____ Reading passage
Yanlış bir kıyaslama

Son haftalardaki seyahatlerde, üstelik birkaç yerde tuhaf mı tuhaf bir kıyaslama vak’asıyla karşılaştık.

Bazı kardeşlerimiz, Risâle–i Nur’un ölçü ve mizanlarını tam olarak bilmeyen kimselerin, Sünûhat’ta geçen haricî kuvvet ve siyasetle (diplomasi) bağlantılı bir meseleyi, dahilî siyasete (üstelik günümüz iç politikasına) tatbik etmeye çalıştıklarını aktardılar.

Birinci Dünya Harbi süreciyle ilgili söz konusu bahiste şu ifadeler zikrediliyor: “Ben tokadımı Antranik ile beraber Enver’e, Venizelos ile beraber Said Halim’e vurmam. Nazarımda vuran da sefildir.” (Age, s. 68)

Burada ismi zikredilen Antranik, Birinci Harp zamanındaki Ermeni Taşnak grubunun çete reisi, Enver ise Osmanlı Ordusunun Başkomutanıdır. Venizelos, Yunan Başbakanı, Said Halim ise Osmanlı hükümeti Başbakanıdır.
________
**Given exercise 1:**
Give the stretch of the reading passage that starts with "Bazı kardeşlerimiz, Risâle–i" and ends with "etmeye çalıştıklarını aktardılar.", unchanged.
**Given exercise 2:**
Produce the text that comes next in the reading passage.
____ Source excerpt
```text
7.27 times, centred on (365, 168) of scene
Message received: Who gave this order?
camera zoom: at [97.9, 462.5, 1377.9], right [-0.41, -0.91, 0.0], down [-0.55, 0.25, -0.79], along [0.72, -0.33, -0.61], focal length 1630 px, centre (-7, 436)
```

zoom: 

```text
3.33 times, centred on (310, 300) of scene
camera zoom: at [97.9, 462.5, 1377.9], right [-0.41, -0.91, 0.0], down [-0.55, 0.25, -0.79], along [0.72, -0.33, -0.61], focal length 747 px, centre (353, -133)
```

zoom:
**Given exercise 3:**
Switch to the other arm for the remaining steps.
________
**Written answer 1:**
Bazı kardeşlerimiz, Risâle–i Nur’un ölçü ve mizanlarını tam olarak bilmeyen kimselerin, Sünûhat’ta geçen haricî kuvvet ve siyasetle (diplomasi) bağlantılı bir meseleyi, dahilî siyasete (üstelik günümüz iç politikasına) tatbik etmeye çalıştıklarını aktardılar.

**Written answer 2:**
Üstad Bediüzzaman’ın, belirttiğimiz zaman zarfında ve haricî kuvvetlerle ölüm–kalım savaşının verildiği şartlar altında sarf etmiş olduğu yukarıdaki sözünü tutup günümüz iç politikasına tatbik eden bazı kimseler, şöyle bir örnekleme cihetine gidiyorlar: “Biz tokadımızı Baykal ve Bahçeli ile birlikte Erdoğan’a vurmayız. Nazarımızda vuran da sefildir…”

İşte size hatalı bir örnekleme mantığı.

Bir kere, buradaki örnekleme ile Üstad Bediüzzaman’ın vermiş olduğu misâl arasında ne yer, ne şahıs, ne de zaman itibariyle bir benzerlik vardır.

En mühim nokta ise, iki örnek arasında her hangi bir makam münasebetinin bulunmaması.

Evet, makamlar, büsbütün farklıdır.

Zira Üstad Bediüzzaman, dahildeki rakip reislere karşı takınılacak tavırdan söz etmiyor. Belki, doğrudan doğruya dahildeki reislere karşı hariçteki düşman gibi davranılmaması, düşmanla bir olup dahildeki reislere hücum edilmemesi gerektiğini nazara veriyor.

Dolayısıyla, Baykal veya Bahçeli, hiçbir şekilde Antranik ya da Venizelos’un yerine ikame edilerek, söz konusu misâl dahilî siyasete uyarlanamaz ve kıyaslanamaz. Zira:

1) Antranik ile Venizelos, bizim can, mal ve mülk düşmanımızdır. Baykal ile Bahçeli ise, siyasetlerini tasvip etmesek de, bu ülkenin insanlarıdır.

2) Bize saldıran ve kanımızı döken Antranik ile Venizelos’u (o günkü şartlar altında) vurup öldürmek câizdi. Çünkü, onlarla savaş halindeydik. Baykal ve Bahçeli için aynı durum söz konusu dahi değildir.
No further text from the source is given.